# Task:
Extract every line below that contains the word "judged".

#####

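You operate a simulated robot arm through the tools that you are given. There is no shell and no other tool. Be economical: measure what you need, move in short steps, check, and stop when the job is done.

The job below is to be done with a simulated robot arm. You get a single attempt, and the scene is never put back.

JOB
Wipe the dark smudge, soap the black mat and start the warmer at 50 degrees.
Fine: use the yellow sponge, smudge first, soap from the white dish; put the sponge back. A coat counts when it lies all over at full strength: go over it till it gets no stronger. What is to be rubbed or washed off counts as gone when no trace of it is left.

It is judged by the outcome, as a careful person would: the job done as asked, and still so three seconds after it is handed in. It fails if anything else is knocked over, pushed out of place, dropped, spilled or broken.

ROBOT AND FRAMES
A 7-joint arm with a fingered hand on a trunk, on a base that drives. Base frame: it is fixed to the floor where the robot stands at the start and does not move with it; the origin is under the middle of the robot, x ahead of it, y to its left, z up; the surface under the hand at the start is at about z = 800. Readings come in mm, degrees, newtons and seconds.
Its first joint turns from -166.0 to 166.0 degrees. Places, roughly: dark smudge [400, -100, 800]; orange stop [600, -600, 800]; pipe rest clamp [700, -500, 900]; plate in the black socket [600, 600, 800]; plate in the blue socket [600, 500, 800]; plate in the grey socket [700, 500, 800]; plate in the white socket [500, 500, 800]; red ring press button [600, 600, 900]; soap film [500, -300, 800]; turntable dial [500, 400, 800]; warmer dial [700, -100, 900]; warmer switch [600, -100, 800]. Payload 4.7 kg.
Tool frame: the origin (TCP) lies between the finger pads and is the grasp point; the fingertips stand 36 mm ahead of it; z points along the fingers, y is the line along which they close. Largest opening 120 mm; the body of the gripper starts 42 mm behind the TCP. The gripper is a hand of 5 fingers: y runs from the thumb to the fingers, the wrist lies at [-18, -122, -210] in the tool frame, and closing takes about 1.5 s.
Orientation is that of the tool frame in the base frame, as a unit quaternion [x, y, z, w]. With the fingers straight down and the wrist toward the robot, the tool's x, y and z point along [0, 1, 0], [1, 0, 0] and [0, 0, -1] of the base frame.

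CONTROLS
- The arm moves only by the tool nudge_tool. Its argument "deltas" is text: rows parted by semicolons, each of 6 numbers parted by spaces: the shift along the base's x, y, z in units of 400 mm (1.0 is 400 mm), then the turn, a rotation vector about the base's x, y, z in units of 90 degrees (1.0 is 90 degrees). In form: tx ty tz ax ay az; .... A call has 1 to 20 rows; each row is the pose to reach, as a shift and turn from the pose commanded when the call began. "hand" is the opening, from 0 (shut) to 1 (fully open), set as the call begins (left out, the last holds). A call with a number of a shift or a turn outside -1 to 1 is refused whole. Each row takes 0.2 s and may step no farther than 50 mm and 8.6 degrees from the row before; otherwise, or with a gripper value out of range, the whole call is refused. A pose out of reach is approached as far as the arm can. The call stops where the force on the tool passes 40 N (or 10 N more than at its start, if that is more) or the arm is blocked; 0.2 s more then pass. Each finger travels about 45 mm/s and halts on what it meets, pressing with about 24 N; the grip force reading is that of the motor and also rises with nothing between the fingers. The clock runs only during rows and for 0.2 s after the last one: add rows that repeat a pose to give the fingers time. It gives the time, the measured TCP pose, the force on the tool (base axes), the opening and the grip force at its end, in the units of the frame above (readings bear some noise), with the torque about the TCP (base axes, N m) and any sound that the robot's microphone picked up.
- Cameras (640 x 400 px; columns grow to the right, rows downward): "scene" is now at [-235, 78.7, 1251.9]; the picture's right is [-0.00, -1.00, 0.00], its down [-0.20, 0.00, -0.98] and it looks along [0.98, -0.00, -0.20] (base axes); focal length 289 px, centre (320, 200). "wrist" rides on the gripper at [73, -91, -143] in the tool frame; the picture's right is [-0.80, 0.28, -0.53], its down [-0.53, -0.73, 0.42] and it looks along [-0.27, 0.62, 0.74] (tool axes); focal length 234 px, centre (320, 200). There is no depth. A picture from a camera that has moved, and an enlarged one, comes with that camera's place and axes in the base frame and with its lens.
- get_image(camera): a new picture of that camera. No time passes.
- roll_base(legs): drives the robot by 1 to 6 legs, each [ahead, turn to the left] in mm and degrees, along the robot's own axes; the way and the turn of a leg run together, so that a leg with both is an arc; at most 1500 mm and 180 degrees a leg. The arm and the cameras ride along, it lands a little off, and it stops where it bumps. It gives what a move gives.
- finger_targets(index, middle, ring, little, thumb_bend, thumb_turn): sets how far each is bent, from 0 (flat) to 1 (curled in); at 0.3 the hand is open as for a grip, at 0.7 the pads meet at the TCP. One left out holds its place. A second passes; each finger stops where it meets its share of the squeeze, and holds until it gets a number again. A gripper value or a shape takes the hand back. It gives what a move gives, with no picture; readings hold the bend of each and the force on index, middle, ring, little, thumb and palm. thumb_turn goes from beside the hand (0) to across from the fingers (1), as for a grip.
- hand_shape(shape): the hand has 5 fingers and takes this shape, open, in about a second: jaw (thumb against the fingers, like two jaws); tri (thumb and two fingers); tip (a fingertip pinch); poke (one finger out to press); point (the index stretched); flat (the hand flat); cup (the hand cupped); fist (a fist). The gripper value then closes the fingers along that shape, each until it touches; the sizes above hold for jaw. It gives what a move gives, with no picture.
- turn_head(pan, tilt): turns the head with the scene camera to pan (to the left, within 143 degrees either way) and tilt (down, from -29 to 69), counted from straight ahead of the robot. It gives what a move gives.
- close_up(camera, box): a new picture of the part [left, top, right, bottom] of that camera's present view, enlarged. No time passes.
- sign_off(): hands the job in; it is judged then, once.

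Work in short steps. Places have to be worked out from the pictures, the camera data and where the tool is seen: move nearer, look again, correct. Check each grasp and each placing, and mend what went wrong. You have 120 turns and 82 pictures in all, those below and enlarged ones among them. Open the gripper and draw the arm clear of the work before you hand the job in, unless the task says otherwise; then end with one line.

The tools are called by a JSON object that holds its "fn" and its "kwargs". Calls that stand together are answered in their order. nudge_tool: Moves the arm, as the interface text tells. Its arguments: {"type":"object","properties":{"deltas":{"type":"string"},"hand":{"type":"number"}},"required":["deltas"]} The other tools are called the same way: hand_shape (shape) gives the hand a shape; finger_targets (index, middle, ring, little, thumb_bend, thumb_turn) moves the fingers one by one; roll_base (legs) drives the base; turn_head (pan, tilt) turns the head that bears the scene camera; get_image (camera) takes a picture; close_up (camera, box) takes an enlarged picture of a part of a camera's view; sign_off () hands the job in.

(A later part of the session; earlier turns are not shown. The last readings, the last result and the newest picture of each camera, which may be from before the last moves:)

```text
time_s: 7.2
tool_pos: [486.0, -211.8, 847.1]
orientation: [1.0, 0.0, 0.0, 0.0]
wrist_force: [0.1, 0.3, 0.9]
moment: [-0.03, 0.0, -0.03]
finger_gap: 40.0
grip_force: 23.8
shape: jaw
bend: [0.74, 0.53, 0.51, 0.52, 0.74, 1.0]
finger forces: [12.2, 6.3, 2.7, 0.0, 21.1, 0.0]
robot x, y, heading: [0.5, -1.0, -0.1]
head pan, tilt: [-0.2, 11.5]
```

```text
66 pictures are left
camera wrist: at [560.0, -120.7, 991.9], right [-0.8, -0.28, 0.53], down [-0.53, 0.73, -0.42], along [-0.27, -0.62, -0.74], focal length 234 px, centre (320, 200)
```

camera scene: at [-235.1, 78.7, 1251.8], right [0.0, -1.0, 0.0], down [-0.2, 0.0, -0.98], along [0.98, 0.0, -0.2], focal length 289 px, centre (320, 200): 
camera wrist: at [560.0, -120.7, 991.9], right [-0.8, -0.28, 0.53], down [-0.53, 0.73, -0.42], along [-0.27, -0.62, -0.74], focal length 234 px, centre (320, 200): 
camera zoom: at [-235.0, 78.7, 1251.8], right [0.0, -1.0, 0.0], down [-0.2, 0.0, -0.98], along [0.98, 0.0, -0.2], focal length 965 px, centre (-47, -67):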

#####

# Expected answer:
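It is judged by the outcome, as a careful person would: the job done as asked, and still so three seconds after it is handed in. It fails if anything else is knocked over, pushed out of place, dropped, spilled or broken.
- sign_off(): hands the job in; it is judged then, once.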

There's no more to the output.